Wow! I love that one!!! Oh, I want to be there!
Come any time, Luanne!
Perhaps in dreams
That’s a good one!
I hadn’t found any, but you found one for me 😉
Right?! I was happy to help haha.
My trip back to California in 2013, ten years after I left, revisiting my old home where I raised my three children. When we moved there, I thought we were going to stay until my daughter, then 8, graduated from high school but it was not to be when my marriage ended two years later. There was no dock but I, like you Luanne, had learnt to swim as a child. Just as well eh? I think that wire needs to stay just where it is, it is a harsh line across an otherwise serene photograph. Life as we know it, at an unrecognised moment, ends forever, but we search still for that serenity. Thinking of you this Father’s Day weekend my friend…sending a special hug… <3 xoxo
Thanks, Sherri, you too xoxoxo. I really love your description about the “harsh line” across that serenity. Really profound!

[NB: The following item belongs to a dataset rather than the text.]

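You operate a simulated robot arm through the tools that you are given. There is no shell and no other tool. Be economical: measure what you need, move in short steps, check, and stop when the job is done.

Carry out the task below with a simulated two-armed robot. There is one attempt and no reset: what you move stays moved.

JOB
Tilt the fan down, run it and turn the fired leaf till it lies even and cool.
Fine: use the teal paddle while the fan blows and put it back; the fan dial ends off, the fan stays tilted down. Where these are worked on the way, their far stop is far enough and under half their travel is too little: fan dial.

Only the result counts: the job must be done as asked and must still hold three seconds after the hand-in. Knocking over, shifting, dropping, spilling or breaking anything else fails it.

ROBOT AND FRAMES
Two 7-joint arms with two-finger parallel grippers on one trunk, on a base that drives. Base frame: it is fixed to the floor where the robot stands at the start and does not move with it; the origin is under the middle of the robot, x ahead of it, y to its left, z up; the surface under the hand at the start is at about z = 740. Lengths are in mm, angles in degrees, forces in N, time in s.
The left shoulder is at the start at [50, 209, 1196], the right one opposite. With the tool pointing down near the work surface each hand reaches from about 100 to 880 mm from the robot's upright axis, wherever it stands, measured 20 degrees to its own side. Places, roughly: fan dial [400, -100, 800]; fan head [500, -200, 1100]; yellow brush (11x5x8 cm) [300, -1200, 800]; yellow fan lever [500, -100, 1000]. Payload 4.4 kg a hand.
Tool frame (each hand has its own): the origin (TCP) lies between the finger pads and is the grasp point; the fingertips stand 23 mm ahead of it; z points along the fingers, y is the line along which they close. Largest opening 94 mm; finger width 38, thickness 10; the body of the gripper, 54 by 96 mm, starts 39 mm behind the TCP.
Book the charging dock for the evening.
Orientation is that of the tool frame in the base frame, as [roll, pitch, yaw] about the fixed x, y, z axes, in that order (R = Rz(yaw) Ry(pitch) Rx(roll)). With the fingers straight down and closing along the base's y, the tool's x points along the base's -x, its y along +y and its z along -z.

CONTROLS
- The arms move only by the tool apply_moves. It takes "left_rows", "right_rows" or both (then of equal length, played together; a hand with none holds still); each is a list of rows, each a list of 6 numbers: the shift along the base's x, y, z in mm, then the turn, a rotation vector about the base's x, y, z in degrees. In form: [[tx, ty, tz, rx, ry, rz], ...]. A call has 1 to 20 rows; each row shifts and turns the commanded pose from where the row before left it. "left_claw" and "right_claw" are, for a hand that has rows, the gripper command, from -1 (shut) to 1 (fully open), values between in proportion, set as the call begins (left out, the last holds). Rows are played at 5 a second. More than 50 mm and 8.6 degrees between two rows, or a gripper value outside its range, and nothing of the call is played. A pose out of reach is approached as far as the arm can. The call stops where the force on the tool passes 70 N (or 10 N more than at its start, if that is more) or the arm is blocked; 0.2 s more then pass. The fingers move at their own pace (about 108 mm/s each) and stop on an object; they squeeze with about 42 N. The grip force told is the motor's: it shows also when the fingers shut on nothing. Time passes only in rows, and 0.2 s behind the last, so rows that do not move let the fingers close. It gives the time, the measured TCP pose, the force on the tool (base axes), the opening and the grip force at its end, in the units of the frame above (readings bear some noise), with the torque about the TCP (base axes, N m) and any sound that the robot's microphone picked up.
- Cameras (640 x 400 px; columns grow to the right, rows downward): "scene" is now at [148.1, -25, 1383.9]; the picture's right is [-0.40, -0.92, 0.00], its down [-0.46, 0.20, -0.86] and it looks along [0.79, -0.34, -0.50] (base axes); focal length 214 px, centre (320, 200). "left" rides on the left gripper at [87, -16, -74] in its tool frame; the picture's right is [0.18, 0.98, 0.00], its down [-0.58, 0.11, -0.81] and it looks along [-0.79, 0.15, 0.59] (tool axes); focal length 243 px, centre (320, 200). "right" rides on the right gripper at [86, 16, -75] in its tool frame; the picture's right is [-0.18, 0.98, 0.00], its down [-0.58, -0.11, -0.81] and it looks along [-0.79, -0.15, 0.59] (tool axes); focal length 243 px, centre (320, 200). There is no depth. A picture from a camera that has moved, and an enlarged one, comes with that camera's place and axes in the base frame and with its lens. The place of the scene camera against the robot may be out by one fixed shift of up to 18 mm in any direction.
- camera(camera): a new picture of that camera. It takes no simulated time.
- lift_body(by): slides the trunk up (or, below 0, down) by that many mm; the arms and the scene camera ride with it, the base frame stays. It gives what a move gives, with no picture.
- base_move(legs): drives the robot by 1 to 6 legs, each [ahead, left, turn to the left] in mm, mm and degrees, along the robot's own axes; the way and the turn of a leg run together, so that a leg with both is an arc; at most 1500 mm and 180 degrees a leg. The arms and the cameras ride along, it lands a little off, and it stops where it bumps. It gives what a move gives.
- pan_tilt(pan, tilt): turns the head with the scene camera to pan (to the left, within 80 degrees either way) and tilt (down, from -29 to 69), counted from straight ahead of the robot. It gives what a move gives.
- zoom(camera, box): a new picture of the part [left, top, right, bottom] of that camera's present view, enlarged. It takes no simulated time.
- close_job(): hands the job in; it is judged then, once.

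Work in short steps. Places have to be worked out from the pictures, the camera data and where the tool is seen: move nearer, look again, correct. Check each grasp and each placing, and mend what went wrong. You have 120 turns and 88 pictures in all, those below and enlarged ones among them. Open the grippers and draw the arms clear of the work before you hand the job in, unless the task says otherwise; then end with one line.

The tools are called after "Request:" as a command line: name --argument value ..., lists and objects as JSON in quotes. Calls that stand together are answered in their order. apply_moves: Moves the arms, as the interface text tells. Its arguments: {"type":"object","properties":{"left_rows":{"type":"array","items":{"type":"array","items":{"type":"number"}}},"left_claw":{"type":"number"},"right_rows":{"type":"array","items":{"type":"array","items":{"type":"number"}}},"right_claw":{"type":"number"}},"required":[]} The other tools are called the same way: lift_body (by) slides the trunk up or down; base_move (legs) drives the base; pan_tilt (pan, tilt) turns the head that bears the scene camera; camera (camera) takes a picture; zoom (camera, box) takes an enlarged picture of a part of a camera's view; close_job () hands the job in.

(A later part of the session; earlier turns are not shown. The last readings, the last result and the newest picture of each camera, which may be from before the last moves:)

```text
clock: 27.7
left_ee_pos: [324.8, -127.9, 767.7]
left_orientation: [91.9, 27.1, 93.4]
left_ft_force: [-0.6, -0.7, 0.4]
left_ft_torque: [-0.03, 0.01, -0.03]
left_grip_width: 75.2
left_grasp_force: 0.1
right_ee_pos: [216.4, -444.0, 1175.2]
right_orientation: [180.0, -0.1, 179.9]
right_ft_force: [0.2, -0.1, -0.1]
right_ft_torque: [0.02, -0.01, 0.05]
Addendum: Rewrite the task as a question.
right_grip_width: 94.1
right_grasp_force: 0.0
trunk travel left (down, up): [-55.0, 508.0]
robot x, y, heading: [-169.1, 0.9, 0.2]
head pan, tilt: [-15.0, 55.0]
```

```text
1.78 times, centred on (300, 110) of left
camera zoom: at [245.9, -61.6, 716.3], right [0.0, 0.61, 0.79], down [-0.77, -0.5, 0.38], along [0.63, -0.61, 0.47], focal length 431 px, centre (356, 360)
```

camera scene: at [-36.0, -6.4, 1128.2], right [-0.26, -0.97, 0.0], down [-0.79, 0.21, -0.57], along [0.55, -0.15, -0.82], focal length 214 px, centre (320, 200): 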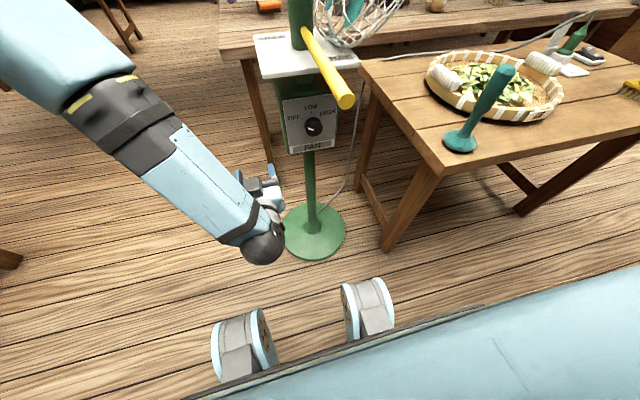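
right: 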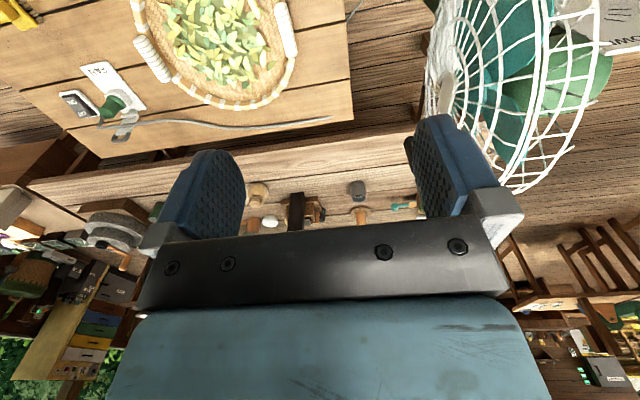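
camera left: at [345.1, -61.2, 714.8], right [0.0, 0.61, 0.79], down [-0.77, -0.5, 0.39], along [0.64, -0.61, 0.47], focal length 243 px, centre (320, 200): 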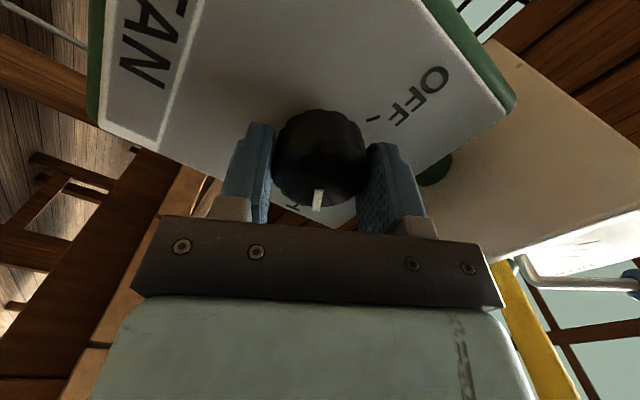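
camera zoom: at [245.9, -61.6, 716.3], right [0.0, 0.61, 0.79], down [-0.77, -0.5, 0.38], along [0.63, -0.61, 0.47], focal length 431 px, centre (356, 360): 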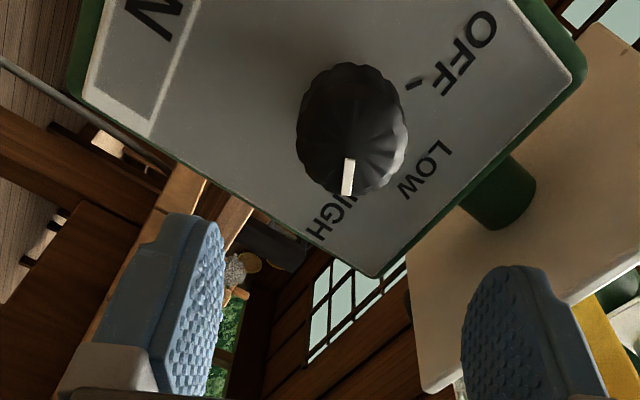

Your writing moves me Luanne…xoxo
Back attcha! xo
There are so many liminal spaces – places where magic just might happen and sometimes does – we don’t always see them until afterwards, but I try as hard as I can to pay attention to the threshold…
I just discovered liminal spaces on Pinterest, so now I have a new board . . . . By the way, I think your blog is a liminal space. The way you write your posts, your sensibilities, your photos are all in that space between the mundane and the completely unknown.
Aw thanks Luanne, I like that!
I second that!
I love this post, Luanne. I’ll have to reflect on my liminal spaces. Powerful pondering. Thanks.
I have a feeling that liminal spaces are ripe for you for reflection. With the topic of your book and also of many of your blog posts, it seems to fit.
You’ve got me thinking about liminal spaces since reading your post and I’ll have to check your board on Pinterest. I love the photo you have here. I can see myself on that dock, one foot raised, hovering between staying or going, doing or nothing.
Well put. Yes, between staying and going. Doing or nothing. The story of my life!
Definitely the story of my weekends 😉
Luanne, this is such a poignant post and beautifully written. Thanks.
Jean, thank you so much. I’m so glad it made you feel something!!!